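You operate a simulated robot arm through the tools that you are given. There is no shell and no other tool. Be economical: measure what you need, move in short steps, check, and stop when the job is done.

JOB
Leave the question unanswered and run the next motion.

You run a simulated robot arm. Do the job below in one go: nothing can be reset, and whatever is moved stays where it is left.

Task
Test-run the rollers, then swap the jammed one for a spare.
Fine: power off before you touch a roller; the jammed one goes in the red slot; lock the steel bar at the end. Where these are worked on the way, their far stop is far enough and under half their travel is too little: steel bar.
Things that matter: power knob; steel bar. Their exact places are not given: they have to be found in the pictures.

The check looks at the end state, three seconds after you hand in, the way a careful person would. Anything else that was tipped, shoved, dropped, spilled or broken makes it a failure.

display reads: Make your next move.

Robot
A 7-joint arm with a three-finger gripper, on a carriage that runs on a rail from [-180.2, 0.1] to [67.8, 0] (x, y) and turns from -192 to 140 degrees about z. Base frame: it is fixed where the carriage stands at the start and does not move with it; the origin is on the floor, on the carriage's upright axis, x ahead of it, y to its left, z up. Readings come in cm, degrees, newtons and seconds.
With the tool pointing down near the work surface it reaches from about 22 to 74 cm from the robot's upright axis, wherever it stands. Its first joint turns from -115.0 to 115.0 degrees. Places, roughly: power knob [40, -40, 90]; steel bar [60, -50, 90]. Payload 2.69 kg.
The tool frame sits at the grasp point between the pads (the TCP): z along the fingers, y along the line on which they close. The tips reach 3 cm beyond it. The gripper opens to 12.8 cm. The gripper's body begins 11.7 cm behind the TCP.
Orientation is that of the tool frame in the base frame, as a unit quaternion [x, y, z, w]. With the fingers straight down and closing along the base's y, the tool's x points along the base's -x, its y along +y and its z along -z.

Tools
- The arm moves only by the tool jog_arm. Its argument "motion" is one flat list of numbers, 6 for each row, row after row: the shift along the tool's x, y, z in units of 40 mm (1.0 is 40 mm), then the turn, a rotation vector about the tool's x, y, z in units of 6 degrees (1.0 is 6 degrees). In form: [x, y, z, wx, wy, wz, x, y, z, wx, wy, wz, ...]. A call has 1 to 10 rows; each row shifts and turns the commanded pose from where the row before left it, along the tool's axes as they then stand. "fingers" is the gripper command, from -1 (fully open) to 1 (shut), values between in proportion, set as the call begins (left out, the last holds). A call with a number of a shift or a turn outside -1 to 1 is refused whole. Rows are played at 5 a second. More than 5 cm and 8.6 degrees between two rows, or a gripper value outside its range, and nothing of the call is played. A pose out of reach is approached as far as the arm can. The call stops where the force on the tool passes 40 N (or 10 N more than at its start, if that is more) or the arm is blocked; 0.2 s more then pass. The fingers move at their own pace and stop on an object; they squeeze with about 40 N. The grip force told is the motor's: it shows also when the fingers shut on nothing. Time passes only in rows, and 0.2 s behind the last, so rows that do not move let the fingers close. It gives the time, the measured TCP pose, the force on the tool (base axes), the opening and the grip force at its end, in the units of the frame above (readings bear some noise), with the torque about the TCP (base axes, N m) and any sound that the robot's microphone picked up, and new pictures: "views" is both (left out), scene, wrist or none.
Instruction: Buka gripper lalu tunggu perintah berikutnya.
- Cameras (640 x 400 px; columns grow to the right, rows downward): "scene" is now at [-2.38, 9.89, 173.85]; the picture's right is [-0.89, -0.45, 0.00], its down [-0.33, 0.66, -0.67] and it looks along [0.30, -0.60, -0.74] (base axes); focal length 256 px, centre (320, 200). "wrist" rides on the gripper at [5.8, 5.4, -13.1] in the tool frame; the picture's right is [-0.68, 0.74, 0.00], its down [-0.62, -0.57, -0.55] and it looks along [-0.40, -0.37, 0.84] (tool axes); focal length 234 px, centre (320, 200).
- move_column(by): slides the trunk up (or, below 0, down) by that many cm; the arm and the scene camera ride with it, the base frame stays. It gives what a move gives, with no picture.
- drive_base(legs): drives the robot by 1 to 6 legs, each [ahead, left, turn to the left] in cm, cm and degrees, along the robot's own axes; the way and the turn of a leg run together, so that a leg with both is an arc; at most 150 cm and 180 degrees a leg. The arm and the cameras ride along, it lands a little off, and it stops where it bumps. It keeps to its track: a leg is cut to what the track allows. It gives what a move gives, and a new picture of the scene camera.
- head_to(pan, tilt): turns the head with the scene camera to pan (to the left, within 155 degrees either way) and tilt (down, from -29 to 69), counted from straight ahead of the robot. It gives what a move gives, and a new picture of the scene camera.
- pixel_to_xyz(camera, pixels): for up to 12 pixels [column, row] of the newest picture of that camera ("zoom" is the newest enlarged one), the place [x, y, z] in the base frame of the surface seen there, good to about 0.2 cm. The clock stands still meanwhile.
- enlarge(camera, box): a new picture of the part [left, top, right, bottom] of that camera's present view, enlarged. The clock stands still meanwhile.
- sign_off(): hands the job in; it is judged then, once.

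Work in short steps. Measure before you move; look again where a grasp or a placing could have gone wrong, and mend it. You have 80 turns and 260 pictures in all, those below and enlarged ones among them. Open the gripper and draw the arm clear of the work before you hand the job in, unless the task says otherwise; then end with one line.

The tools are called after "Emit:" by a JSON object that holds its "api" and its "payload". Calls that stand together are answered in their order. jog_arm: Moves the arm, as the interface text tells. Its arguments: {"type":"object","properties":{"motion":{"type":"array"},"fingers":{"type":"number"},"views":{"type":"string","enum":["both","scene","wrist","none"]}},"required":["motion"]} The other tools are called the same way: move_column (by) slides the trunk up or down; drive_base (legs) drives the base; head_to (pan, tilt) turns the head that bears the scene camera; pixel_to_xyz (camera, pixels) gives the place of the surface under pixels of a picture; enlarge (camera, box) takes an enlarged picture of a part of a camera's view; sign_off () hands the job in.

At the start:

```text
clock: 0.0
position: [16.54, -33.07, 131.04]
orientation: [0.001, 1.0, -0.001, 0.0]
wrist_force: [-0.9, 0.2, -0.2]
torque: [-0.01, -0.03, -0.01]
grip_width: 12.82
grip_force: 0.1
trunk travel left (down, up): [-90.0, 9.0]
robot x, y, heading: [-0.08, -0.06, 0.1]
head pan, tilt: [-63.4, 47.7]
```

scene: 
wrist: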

=-=-=

AIM OF THE TASK: All of the data shown above must be copied exactly.

EXERCISE RESPONSE:
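You operate a simulated robot arm through the tools that you are given. There is no shell and no other tool. Be economical: measure what you need, move in short steps, check, and stop when the job is done.

JOB
Leave the question unanswered and run the next motion.

You run a simulated robot arm. Do the job below in one go: nothing can be reset, and whatever is moved stays where it is left.

Task
Test-run the rollers, then swap the jammed one for a spare.
Fine: power off before you touch a roller; the jammed one goes in the red slot; lock the steel bar at the end. Where these are worked on the way, their far stop is far enough and under half their travel is too little: steel bar.
Things that matter: power knob; steel bar. Their exact places are not given: they have to be found in the pictures.

The check looks at the end state, three seconds after you hand in, the way a careful person would. Anything else that was tipped, shoved, dropped, spilled or broken makes it a failure.

display reads: Make your next move.

Robot
A 7-joint arm with a three-finger gripper, on a carriage that runs on a rail from [-180.2, 0.1] to [67.8, 0] (x, y) and turns from -192 to 140 degrees about z. Base frame: it is fixed where the carriage stands at the start and does not move with it; the origin is on the floor, on the carriage's upright axis, x ahead of it, y to its left, z up. Readings come in cm, degrees, newtons and seconds.
With the tool pointing down near the work surface it reaches from about 22 to 74 cm from the robot's upright axis, wherever it stands. Its first joint turns from -115.0 to 115.0 degrees. Places, roughly: power knob [40, -40, 90]; steel bar [60, -50, 90]. Payload 2.69 kg.
The tool frame sits at the grasp point between the pads (the TCP): z along the fingers, y along the line on which they close. The tips reach 3 cm beyond it. The gripper opens to 12.8 cm. The gripper's body begins 11.7 cm behind the TCP.
Orientation is that of the tool frame in the base frame, as a unit quaternion [x, y, z, w]. With the fingers straight down and closing along the base's y, the tool's x points along the base's -x, its y along +y and its z along -z.

Tools
- The arm moves only by the tool jog_arm. Its argument "motion" is one flat list of numbers, 6 for each row, row after row: the shift along the tool's x, y, z in units of 40 mm (1.0 is 40 mm), then the turn, a rotation vector about the tool's x, y, z in units of 6 degrees (1.0 is 6 degrees). In form: [x, y, z, wx, wy, wz, x, y, z, wx, wy, wz, ...]. A call has 1 to 10 rows; each row shifts and turns the commanded pose from where the row before left it, along the tool's axes as they then stand. "fingers" is the gripper command, from -1 (fully open) to 1 (shut), values between in proportion, set as the call begins (left out, the last holds). A call with a number of a shift or a turn outside -1 to 1 is refused whole. Rows are played at 5 a second. More than 5 cm and 8.6 degrees between two rows, or a gripper value outside its range, and nothing of the call is played. A pose out of reach is approached as far as the arm can. The call stops where the force on the tool passes 40 N (or 10 N more than at its start, if that is more) or the arm is blocked; 0.2 s more then pass. The fingers move at their own pace and stop on an object; they squeeze with about 40 N. The grip force told is the motor's: it shows also when the fingers shut on nothing. Time passes only in rows, and 0.2 s behind the last, so rows that do not move let the fingers close. It gives the time, the measured TCP pose, the force on the tool (base axes), the opening and the grip force at its end, in the units of the frame above (readings bear some noise), with the torque about the TCP (base axes, N m) and any sound that the robot's microphone picked up, and new pictures: "views" is both (left out), scene, wrist or none.
Instruction: Buka gripper lalu tunggu perintah berikutnya.
- Cameras (640 x 400 px; columns grow to the right, rows downward): "scene" is now at [-2.38, 9.89, 173.85]; the picture's right is [-0.89, -0.45, 0.00], its down [-0.33, 0.66, -0.67] and it looks along [0.30, -0.60, -0.74] (base axes); focal length 256 px, centre (320, 200). "wrist" rides on the gripper at [5.8, 5.4, -13.1] in the tool frame; the picture's right is [-0.68, 0.74, 0.00], its down [-0.62, -0.57, -0.55] and it looks along [-0.40, -0.37, 0.84] (tool axes); focal length 234 px, centre (320, 200).
- move_column(by): slides the trunk up (or, below 0, down) by that many cm; the arm and the scene camera ride with it, the base frame stays. It gives what a move gives, with no picture.
- drive_base(legs): drives the robot by 1 to 6 legs, each [ahead, left, turn to the left] in cm, cm and degrees, along the robot's own axes; the way and the turn of a leg run together, so that a leg with both is an arc; at most 150 cm and 180 degrees a leg. The arm and the cameras ride along, it lands a little off, and it stops where it bumps. It keeps to its track: a leg is cut to what the track allows. It gives what a move gives, and a new picture of the scene camera.
- head_to(pan, tilt): turns the head with the scene camera to pan (to the left, within 155 degrees either way) and tilt (down, from -29 to 69), counted from straight ahead of the robot. It gives what a move gives, and a new picture of the scene camera.
- pixel_to_xyz(camera, pixels): for up to 12 pixels [column, row] of the newest picture of that camera ("zoom" is the newest enlarged one), the place [x, y, z] in the base frame of the surface seen there, good to about 0.2 cm. The clock stands still meanwhile.
- enlarge(camera, box): a new picture of the part [left, top, right, bottom] of that camera's present view, enlarged. The clock stands still meanwhile.
- sign_off(): hands the job in; it is judged then, once.

Work in short steps. Measure before you move; look again where a grasp or a placing could have gone wrong, and mend it. You have 80 turns and 260 pictures in all, those below and enlarged ones among them. Open the gripper and draw the arm clear of the work before you hand the job in, unless the task says otherwise; then end with one line.

The tools are called after "Emit:" by a JSON object that holds its "api" and its "payload". Calls that stand together are answered in their order. jog_arm: Moves the arm, as the interface text tells. Its arguments: {"type":"object","properties":{"motion":{"type":"array"},"fingers":{"type":"number"},"views":{"type":"string","enum":["both","scene","wrist","none"]}},"required":["motion"]} The other tools are called the same way: move_column (by) slides the trunk up or down; drive_base (legs) drives the base; head_to (pan, tilt) turns the head that bears the scene camera; pixel_to_xyz (camera, pixels) gives the place of the surface under pixels of a picture; enlarge (camera, box) takes an enlarged picture of a part of a camera's view; sign_off () hands the job in.

At the start:

```text
clock: 0.0
position: [16.54, -33.07, 131.04]
orientation: [0.001, 1.0, -0.001, 0.0]
wrist_force: [-0.9, 0.2, -0.2]
torque: [-0.01, -0.03, -0.01]
grip_width: 12.82
grip_force: 0.1
trunk travel left (down, up): [-90.0, 9.0]
robot x, y, heading: [-0.08, -0.06, 0.1]
head pan, tilt: [-63.4, 47.7]
```

scene: 
wrist: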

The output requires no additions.